Ce nouvel opus est particulier. Il y a un disque studio avec votre quintet Rhythms of résistance et un enregistrement live avec l’Orchestre National de Bretagne. Comment s’est construit cette aventure avec une formation classique française ?
C’est ma première expérience avec un orchestre symphonique. J’ai eu la chance d’écrire des arrangements de mes compositions pour quatuor à cordes. J’ai également fait l’expérience de la pratique de l’orchestre symphonique pendant mes nombreuses années de conservatoire.
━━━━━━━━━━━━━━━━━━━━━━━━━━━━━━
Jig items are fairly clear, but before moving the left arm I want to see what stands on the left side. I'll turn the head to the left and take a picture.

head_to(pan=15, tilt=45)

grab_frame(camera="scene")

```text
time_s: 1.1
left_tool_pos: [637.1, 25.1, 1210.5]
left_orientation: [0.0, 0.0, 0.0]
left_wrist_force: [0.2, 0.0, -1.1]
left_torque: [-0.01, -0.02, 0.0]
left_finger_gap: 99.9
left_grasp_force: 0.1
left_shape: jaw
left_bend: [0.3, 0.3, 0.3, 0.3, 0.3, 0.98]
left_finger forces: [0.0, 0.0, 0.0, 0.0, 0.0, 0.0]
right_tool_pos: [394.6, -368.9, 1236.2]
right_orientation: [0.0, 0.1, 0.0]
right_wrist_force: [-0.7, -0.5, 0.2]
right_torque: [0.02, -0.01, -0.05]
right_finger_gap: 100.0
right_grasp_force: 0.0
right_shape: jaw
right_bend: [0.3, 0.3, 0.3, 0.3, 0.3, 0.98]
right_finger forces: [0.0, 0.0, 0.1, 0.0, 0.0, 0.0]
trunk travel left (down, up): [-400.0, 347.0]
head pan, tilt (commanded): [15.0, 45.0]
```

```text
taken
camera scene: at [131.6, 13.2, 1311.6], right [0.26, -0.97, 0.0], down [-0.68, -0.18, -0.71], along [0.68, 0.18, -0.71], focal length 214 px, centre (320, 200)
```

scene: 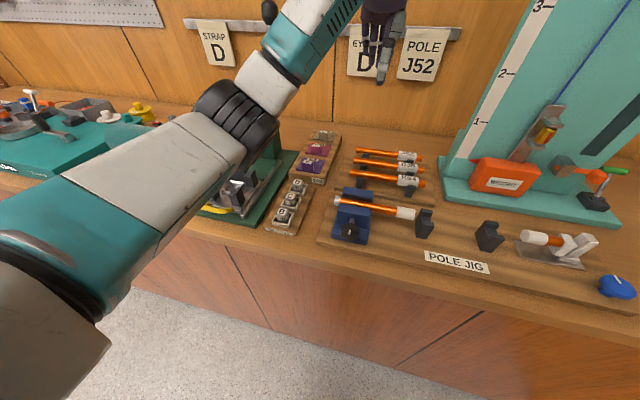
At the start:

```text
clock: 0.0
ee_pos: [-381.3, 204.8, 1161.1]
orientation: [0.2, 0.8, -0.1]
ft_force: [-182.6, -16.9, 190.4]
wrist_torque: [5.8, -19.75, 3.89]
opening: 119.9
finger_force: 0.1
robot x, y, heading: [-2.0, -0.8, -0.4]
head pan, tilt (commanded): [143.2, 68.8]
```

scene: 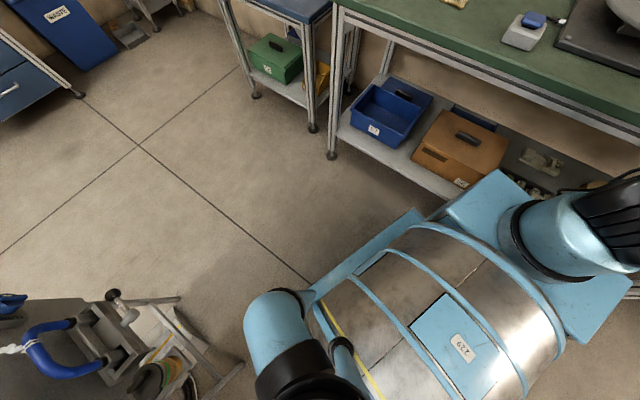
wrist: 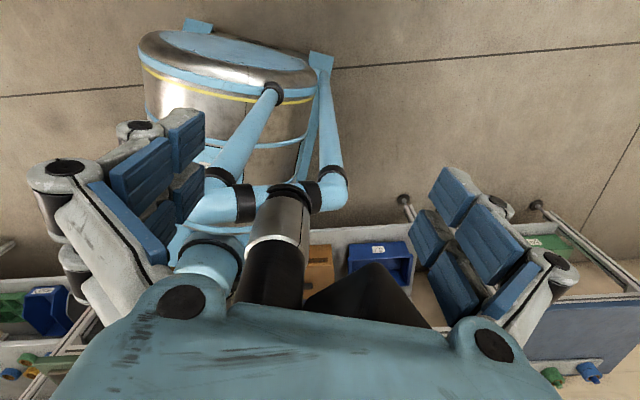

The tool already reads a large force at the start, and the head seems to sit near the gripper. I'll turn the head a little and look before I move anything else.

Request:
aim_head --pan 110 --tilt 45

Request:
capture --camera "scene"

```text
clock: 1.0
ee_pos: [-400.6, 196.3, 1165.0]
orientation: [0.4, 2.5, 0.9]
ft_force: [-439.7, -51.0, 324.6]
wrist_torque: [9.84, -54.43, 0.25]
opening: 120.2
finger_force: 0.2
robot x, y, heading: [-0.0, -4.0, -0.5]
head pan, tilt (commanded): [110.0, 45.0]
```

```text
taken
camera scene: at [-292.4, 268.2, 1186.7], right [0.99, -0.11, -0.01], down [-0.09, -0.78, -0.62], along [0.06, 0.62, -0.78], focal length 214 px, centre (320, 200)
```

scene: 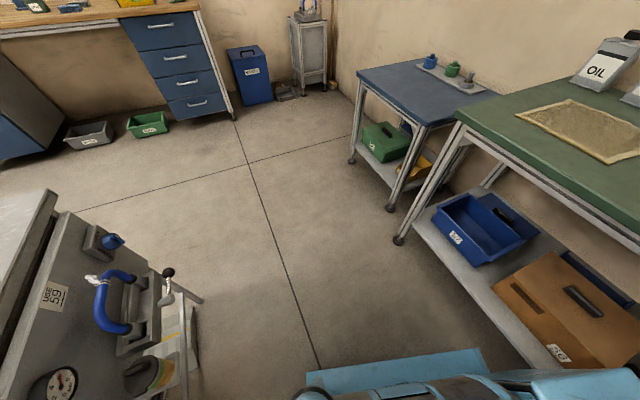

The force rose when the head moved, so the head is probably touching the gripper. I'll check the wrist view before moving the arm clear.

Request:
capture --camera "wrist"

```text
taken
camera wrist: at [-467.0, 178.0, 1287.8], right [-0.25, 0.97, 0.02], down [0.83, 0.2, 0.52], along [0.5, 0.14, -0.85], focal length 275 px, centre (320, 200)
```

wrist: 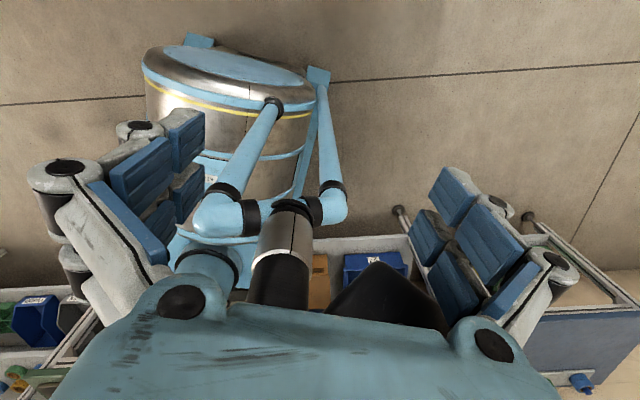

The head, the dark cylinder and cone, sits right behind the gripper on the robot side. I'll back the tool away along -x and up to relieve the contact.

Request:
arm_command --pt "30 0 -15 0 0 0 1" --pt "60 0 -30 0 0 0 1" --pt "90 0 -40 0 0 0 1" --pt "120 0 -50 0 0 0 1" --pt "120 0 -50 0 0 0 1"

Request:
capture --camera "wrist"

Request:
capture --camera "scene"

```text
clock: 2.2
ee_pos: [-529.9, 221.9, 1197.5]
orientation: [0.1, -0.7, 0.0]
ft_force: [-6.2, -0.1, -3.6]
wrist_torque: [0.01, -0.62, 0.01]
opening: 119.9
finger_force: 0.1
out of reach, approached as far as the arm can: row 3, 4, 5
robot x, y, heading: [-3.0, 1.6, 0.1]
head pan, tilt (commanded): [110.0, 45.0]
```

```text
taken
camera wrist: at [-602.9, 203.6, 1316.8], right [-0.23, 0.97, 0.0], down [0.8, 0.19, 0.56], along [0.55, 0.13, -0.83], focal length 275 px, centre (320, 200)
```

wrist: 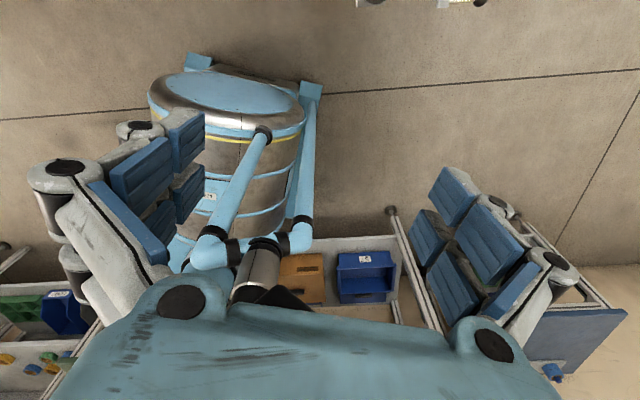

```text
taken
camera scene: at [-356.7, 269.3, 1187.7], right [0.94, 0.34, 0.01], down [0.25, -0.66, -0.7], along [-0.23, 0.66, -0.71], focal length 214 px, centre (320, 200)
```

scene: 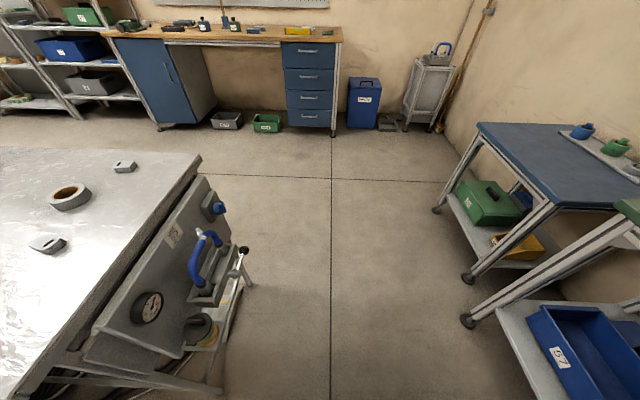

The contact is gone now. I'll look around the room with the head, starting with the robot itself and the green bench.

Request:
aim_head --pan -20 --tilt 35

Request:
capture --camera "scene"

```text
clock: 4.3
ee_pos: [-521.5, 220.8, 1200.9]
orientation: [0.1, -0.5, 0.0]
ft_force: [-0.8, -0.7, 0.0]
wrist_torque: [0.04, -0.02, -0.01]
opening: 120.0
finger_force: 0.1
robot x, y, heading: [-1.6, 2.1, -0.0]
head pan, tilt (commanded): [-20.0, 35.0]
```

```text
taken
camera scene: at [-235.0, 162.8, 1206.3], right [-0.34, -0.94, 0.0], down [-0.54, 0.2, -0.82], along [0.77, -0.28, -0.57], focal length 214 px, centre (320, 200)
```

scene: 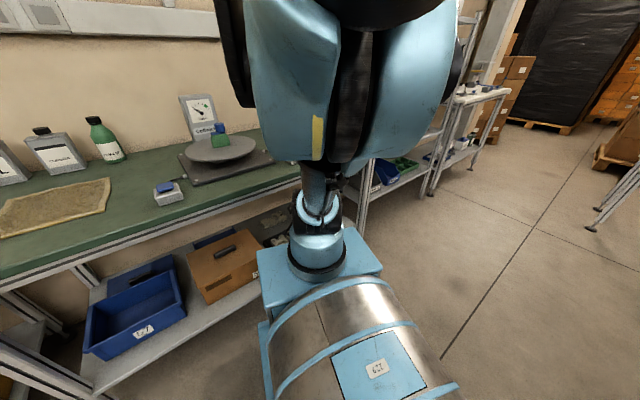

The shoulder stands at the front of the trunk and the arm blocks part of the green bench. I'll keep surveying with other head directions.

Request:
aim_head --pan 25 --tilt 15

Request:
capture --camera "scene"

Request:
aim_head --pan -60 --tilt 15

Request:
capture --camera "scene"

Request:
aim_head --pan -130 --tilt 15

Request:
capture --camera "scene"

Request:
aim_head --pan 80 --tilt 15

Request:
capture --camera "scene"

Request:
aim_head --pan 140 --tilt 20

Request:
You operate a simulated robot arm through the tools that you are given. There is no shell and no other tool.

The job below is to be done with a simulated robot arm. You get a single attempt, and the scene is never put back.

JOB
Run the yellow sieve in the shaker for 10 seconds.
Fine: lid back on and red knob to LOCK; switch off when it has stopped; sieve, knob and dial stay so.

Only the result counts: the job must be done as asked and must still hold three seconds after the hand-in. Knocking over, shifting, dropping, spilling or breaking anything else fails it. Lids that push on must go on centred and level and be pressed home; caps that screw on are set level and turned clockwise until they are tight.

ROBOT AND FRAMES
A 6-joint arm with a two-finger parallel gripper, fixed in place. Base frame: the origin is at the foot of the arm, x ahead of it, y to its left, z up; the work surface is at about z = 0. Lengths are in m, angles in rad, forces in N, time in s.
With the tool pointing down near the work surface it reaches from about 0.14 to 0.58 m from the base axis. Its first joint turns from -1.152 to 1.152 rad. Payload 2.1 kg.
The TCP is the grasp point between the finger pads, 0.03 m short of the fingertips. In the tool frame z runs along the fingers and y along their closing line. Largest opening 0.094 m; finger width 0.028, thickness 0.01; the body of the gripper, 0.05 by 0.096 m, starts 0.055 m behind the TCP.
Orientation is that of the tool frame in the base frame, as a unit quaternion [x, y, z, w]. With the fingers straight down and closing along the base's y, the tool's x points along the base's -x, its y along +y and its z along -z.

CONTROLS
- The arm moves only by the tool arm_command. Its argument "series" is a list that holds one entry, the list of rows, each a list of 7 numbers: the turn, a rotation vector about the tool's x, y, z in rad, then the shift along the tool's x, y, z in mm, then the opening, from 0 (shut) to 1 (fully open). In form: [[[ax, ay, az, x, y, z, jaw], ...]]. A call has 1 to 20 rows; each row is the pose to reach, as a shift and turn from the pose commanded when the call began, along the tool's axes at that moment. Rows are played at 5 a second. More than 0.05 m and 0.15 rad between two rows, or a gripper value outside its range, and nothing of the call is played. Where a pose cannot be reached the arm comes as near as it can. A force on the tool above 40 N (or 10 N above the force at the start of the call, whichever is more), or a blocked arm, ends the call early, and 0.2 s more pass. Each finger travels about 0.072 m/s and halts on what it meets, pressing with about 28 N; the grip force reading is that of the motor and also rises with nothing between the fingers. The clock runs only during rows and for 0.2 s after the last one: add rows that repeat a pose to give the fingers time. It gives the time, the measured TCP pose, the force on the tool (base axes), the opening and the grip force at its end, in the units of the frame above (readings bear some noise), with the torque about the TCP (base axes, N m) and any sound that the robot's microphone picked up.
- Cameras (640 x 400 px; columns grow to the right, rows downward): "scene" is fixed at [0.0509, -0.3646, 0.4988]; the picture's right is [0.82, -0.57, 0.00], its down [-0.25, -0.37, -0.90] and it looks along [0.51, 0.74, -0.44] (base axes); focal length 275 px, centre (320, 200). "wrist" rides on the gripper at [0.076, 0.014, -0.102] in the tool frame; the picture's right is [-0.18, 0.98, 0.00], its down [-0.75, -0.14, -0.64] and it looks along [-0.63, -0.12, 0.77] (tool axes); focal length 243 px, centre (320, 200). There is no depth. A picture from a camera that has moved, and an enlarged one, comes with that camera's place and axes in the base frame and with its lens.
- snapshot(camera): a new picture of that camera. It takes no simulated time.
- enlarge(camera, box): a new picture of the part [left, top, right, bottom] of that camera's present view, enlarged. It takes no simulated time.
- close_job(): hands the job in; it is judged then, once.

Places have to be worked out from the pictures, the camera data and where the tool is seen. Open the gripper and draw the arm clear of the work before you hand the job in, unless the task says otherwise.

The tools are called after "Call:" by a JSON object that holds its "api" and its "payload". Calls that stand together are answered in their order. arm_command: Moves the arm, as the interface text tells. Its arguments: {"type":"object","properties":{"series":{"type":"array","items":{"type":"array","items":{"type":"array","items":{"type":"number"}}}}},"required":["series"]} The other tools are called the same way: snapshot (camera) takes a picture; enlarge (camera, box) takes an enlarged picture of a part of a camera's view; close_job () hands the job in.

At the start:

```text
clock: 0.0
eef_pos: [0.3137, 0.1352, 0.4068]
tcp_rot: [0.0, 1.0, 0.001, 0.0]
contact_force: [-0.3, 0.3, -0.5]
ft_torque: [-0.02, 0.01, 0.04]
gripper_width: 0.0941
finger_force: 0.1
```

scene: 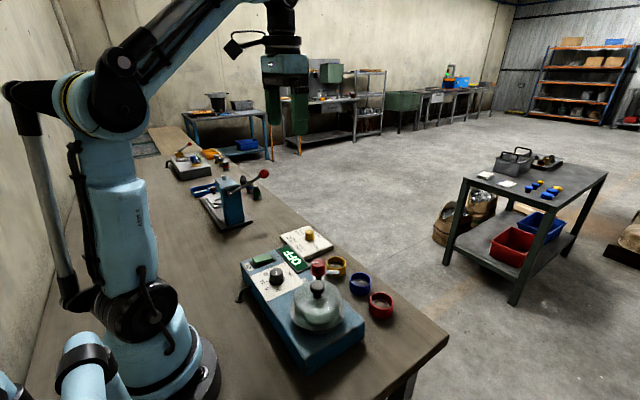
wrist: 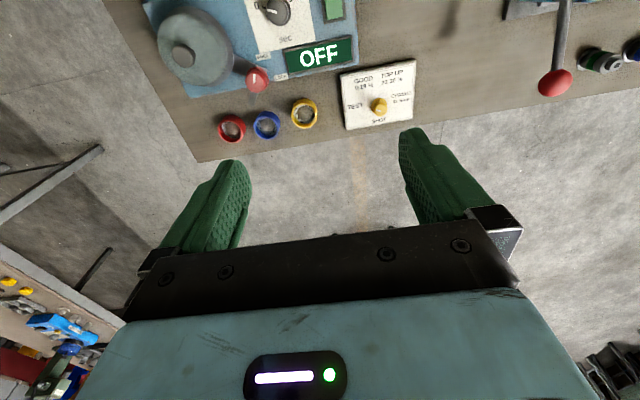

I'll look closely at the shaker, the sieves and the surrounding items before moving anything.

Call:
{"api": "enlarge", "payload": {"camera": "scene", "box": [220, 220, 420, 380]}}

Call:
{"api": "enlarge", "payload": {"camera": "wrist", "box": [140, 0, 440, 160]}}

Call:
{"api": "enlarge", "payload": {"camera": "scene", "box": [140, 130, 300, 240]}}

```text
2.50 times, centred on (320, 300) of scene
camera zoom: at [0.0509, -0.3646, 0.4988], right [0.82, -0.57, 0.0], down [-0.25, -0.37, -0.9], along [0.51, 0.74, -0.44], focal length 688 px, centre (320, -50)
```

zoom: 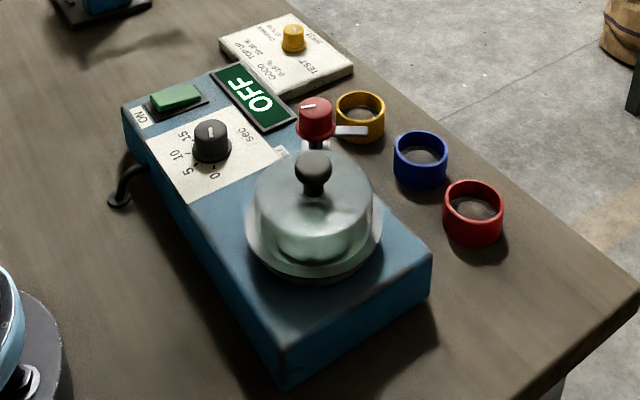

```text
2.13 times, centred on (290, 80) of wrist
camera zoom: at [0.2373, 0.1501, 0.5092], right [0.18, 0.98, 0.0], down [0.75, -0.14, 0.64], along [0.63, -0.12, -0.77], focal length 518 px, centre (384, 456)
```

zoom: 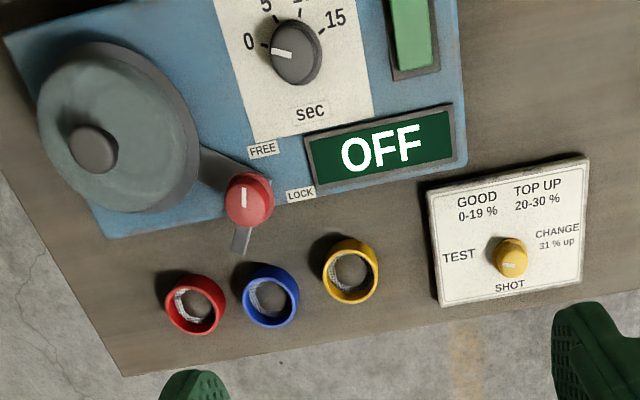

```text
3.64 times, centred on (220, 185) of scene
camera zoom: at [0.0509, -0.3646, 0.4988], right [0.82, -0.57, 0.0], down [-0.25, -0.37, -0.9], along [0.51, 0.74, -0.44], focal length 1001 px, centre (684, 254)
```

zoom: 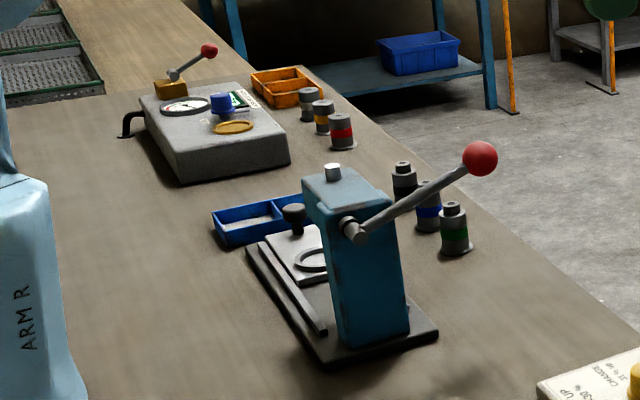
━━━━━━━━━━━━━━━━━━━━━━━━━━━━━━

Mais écrire pour autant de pupitres était un vrai défi ! C’est Xavier Le Jeune directeur du théâtre l’Estran à Guidel dans le Morbihan qui m’a proposé d’écrire pour orchestre symphonique dans le cadre de ma résidence comme artiste associée.
Ce grand écart entre un quintet et un orchestre symphonique n’a pas dû être évident. Avez-vous rencontré des difficultés pour écrire cette double partition ?
Oui il y avait plusieurs difficultés. D’habitude La plupart des musiciens font appel à des arrangeurs. Mais je voulais écrire moi-même toutes les parties parce que je savais pertinemment qu’aucun arrangeur ne pourrait imaginer ce qui était dans mon esprit. Ça aurait surement été très bien mais complètement différent. J’ai une idée trop précise de ce que je veux pour laisser à d’autres le soin de le faire. Le deuxième souci était lié au fait que je devais écrire un répertoire qui sonne aussi bien en quintet qu’avec l’orchestre. Il ne devait pas sonner plus pauvre sans orchestre et trop riche avec orchestre. La troisième difficulté c’est que ma musique est très complexe rythmiquement et que les musiciens classiques n’ont pas l’habitude de jouer, de comprendre, de s’interroger sur des superpositions rythmiques compliquées. Pour résoudre ce problème, j’ai divisé l’orchestre par quatre c’est-à-dire qu’il y a le même nombre de pupitres mais seulement le quart de musiciens de façon à gagner en variations de cadences. J’ai discuté avec un musicologue de cette décision et il m’a dit que Bela Bartok (compositeur hongrois mort en 1945, ndrl) pour des raisons rythmiques également avait pris la même décision à plusieurs reprises. Ça m’a conforté dans mon choix. Enfin le fait de choisir Zahia Ziouani comme cheffe pour diriger la symphonie a été pertinent. Son implication et son engagement ont permis au projet d’aboutir.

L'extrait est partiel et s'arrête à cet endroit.